"Measuring Phalluses, Separating Twins, and Speaking to the Dead: What History Tells Us about Today's Creeping Norms"
Dr. Alice Domurat Dreger
Bioethics and Medical Humanities
Northwestern University College of Medicine
Dr. Alice Domurat Dreger is a Visiting Associate Professor of Medical Humanities and Bioethics at the Feinberg School of Medicine at Northwestern University. Her work focuses on using history to improve the biomedical and social treatment of people born with socially-challenging bodies, including people with intersex, conjoinment, dwarfism, and cleft lip. She also works with affected adults, parents, and clinicians to make things better in the social and medical worlds. The question that motivates her in those projects is this: Why not change minds instead of bodies? Her published works include "Hermaphrodites and the Medical Invention of Sex," "Intersex in the Age of Ethics," and "One of Us: Conjoined Twins and the Future of Normal."

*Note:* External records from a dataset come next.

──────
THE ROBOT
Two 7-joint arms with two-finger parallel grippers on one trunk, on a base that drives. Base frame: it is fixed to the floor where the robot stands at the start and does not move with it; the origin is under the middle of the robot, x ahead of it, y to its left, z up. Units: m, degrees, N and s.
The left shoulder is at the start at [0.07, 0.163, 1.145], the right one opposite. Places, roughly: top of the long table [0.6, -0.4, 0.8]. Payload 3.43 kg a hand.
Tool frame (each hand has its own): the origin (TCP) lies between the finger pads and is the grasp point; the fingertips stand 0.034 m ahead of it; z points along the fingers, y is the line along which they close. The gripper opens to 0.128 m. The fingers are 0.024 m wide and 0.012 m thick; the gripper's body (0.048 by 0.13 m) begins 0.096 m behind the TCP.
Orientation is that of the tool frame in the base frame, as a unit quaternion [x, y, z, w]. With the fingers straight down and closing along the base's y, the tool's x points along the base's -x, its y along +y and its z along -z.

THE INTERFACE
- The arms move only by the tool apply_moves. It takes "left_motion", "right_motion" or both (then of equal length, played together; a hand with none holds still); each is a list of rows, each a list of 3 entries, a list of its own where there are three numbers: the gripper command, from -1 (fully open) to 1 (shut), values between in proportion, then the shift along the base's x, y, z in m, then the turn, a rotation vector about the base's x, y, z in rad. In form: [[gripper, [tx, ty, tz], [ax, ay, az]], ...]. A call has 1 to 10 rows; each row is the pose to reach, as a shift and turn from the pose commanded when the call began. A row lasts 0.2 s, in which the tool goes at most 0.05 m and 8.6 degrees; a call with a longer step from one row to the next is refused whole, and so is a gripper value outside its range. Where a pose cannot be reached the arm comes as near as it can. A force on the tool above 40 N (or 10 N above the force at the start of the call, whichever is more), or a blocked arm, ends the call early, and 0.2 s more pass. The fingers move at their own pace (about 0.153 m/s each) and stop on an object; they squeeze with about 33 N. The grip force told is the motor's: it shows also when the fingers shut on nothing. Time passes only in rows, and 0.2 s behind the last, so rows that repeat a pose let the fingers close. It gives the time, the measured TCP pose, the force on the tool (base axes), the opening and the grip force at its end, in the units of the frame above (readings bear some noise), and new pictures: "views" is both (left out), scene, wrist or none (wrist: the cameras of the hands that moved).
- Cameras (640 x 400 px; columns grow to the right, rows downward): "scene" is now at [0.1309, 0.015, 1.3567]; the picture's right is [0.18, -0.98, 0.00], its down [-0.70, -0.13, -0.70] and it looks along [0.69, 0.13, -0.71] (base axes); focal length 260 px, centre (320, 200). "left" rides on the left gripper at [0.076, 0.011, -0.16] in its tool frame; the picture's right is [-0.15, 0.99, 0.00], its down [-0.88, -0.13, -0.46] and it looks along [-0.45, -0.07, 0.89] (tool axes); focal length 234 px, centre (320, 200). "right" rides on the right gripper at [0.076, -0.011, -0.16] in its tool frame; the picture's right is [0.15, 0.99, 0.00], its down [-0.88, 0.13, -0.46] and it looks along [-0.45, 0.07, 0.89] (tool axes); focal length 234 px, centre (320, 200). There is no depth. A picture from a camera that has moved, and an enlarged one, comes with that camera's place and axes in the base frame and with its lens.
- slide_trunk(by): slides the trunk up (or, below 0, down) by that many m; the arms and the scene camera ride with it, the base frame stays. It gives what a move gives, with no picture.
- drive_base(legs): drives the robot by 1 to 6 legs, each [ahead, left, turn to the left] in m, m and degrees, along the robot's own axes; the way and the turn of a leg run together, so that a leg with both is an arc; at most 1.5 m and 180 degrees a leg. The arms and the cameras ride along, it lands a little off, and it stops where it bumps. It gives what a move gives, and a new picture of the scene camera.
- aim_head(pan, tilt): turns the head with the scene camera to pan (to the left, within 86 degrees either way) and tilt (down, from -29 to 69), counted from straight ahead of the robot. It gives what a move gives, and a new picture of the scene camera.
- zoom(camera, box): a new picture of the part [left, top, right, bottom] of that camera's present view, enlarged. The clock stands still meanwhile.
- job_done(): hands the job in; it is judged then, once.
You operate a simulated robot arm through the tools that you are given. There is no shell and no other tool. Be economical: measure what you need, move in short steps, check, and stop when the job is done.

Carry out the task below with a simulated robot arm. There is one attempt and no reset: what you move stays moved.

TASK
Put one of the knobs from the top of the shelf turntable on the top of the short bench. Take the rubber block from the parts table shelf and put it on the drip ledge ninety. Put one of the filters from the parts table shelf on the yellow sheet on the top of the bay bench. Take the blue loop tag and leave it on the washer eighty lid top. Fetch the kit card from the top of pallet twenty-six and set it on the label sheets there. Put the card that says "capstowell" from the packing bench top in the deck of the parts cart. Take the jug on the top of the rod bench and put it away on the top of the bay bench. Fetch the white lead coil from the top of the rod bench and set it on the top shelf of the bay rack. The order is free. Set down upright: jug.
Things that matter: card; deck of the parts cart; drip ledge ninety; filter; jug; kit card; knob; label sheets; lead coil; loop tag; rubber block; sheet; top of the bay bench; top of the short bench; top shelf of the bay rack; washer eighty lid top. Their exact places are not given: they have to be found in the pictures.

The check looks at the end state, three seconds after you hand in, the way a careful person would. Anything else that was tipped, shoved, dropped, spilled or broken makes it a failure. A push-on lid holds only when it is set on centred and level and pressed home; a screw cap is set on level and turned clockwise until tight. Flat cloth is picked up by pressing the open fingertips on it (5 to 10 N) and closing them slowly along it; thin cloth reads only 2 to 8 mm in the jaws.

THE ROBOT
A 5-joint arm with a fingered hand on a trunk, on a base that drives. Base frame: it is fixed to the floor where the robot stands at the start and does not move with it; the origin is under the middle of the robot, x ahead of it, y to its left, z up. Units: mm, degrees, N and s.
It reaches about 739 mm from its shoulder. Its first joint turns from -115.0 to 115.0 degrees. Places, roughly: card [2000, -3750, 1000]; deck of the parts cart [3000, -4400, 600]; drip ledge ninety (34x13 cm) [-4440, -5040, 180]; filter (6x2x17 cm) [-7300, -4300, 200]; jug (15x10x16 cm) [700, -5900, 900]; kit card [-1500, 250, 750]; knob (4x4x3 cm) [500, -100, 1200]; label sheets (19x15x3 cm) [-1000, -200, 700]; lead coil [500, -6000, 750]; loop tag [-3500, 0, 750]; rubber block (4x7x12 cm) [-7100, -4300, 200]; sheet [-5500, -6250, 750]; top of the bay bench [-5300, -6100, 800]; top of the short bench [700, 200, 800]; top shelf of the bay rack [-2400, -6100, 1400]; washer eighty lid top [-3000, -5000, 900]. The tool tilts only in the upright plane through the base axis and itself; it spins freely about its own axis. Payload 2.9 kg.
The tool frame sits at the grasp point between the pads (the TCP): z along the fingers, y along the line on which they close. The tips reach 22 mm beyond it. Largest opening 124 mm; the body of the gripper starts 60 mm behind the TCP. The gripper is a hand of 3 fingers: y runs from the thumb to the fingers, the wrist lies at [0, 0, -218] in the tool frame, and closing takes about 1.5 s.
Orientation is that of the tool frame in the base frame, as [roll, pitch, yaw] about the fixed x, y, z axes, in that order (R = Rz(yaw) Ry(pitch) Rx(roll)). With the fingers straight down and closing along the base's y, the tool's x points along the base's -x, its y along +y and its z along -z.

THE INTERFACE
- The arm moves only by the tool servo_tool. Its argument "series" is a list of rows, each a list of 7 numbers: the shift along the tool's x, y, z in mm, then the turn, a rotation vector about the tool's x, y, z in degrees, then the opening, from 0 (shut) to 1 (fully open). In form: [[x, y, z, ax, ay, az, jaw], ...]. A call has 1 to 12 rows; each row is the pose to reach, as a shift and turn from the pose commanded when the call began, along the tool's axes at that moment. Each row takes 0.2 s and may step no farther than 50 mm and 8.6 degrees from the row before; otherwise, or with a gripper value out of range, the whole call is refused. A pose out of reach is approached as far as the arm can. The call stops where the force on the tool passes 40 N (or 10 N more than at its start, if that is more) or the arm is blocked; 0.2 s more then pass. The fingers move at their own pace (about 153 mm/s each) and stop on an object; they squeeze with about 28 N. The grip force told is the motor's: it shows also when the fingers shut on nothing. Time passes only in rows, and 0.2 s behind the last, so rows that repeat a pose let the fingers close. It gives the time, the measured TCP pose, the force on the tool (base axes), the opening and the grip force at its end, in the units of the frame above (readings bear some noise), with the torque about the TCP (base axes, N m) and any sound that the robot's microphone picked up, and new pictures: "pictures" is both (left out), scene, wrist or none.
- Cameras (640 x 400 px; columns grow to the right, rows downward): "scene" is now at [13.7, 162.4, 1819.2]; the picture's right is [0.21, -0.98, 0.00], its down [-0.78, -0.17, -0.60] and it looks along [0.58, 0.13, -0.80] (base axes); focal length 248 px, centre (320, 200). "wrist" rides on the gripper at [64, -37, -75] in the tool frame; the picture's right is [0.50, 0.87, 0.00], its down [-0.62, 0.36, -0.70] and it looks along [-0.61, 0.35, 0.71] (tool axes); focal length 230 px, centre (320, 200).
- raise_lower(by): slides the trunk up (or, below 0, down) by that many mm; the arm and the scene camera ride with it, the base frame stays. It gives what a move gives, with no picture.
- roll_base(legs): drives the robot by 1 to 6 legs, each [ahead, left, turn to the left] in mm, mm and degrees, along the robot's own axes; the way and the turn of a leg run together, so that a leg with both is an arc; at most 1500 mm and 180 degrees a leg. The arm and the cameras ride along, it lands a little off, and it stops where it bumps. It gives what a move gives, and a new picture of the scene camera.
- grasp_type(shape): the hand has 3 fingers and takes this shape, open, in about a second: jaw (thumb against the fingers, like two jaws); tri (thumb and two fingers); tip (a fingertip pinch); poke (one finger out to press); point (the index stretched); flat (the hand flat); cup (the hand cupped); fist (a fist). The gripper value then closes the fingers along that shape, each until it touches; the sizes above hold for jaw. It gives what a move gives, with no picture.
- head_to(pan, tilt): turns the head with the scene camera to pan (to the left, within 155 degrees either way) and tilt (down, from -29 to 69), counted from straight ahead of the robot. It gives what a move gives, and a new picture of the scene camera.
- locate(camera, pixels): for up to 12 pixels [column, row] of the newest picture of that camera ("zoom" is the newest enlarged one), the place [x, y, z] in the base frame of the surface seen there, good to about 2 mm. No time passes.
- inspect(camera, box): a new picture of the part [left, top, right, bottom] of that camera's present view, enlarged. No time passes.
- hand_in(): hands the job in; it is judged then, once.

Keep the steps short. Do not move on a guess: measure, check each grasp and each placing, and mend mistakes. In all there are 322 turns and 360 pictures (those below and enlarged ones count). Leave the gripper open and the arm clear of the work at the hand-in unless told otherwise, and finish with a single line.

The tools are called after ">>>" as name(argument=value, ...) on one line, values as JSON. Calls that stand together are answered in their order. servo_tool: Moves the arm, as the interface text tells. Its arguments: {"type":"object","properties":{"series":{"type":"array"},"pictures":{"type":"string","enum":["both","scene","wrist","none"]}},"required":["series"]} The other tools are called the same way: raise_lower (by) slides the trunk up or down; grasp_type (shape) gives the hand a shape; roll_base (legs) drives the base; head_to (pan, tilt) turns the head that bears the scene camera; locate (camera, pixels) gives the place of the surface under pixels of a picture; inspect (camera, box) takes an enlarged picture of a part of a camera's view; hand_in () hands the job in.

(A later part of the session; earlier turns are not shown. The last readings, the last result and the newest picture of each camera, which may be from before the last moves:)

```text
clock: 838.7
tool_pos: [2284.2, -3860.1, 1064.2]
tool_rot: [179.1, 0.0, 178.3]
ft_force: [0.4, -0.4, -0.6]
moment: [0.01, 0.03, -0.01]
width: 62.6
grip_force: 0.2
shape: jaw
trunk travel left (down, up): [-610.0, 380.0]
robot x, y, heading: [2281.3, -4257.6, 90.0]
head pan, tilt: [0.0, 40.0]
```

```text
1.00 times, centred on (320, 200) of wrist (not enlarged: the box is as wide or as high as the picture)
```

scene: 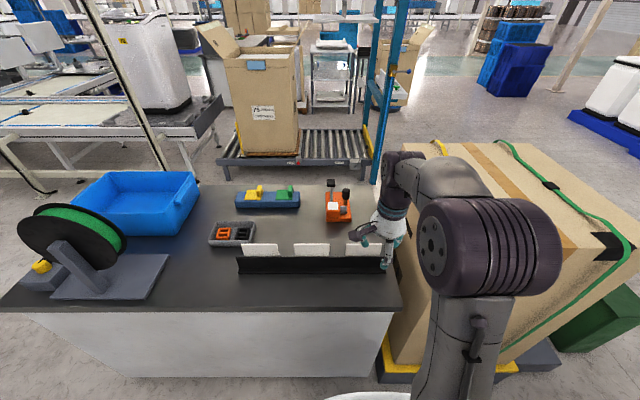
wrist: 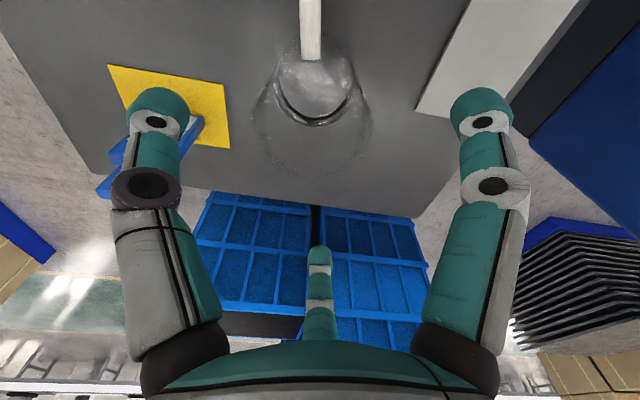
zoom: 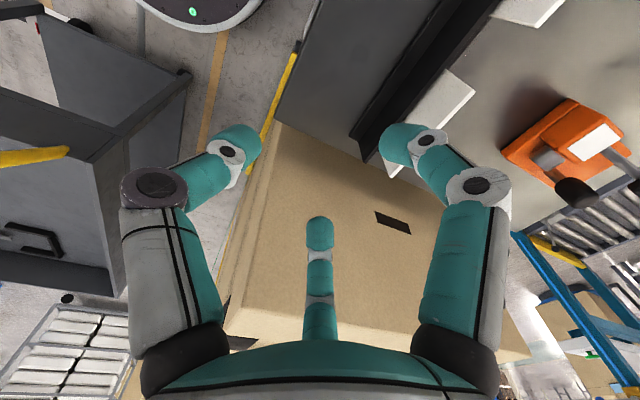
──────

Dr. Dreger's community lecture, "Measuring Phalluses, Separating Twins, and Speaking to the Dead: What History Tells Us about Today's Creeping Norms" will be in Hedges Conference Room of the Commons, at 11:10am on Thursday, October 4th. Additionally, Dr. Dreger will participate in lectures and class discussions in three courses during her visit to campus, Gender and Social Institutions, Introduction to Women's Studies, and Biopsychology.